According to an LA Times report, Khamenei said that when the U.S. ambassador in Baghdad requested a meeting with his Iranian counterpart to discuss “coordination” between the two nations to confront the Islamic State threat,
I opposed [the U.S. request] and told them we will not cooperate with the Americans on the issue because their intent and hands are not clean. How is it possible for us to cooperate with the Americans under such circumstances?
Khamenei added that Iran also rebuffed a request from Secretary of State John Kerry for “cooperation” conveyed “personally” from Kerry to the Iranian foreign minister, Mohammad Javad Zarif. The Supreme Leader proclaimed that:
Iran has voiced its opposition to being a party to that coalition from the very beginning. The Americans’ coalition is nonsense.
Comment: The article verifies speculation the U.S. tried more than once to reach Iran. The atmosphere today, please understand, is different from that which Henry Kissinger exploited with his 1971 opening to China. In Kissinger’s time, China already had the bomb, both the U.S. and China could see that the U.S.S.R. was benefiting from having relations with both the U.S. and China at our mutual expense, and Russians had killed Chinese in 1969 clashes along the Soviet-Chinese border. Both sides looked for improved relations with each other at Moscow’s expense.

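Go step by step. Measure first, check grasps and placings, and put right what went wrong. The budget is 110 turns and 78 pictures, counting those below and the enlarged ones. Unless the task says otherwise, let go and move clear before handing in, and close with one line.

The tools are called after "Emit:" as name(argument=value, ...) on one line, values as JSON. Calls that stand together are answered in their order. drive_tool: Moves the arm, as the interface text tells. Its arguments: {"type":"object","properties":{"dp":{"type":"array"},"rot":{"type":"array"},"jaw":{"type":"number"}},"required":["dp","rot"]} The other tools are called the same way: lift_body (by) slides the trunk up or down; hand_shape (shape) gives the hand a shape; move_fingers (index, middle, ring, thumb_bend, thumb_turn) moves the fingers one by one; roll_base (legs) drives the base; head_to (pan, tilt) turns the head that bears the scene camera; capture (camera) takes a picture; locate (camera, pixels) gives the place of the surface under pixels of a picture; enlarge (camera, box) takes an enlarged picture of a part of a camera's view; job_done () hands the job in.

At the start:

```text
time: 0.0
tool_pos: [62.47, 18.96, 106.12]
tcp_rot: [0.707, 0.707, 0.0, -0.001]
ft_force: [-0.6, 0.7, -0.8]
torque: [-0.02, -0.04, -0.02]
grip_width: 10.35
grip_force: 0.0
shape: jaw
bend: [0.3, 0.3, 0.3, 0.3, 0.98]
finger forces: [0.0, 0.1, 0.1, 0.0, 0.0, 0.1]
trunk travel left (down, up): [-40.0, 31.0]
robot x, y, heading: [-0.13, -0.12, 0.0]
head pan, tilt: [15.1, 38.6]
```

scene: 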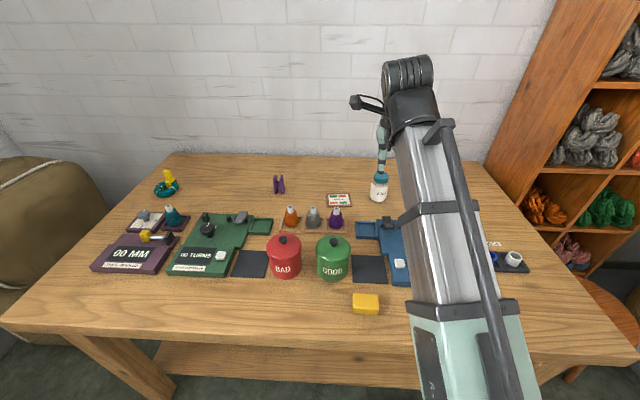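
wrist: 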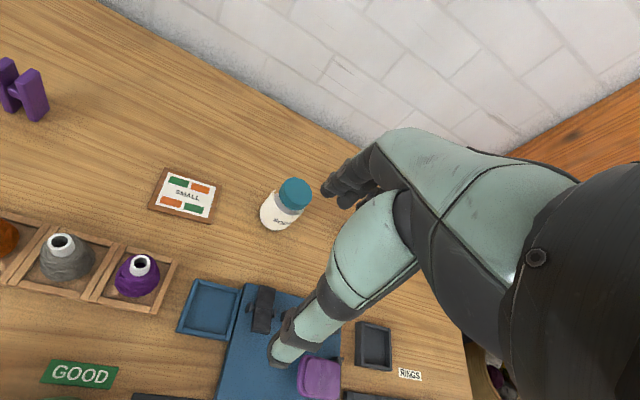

Iran feels no similar pressure to advance relations with Israel’s major supporter and the main force blocking Iran’s possession of the bomb. Still, Khamenei’s use of the phrase, “under such circumstances” seems to tell the U.S. that if it gives Iran a path to the bomb, things could change. Iranians know that improved relations with the U.S. would in and of itself undermine U.S.-Israeli ties, as suggested in our previous post.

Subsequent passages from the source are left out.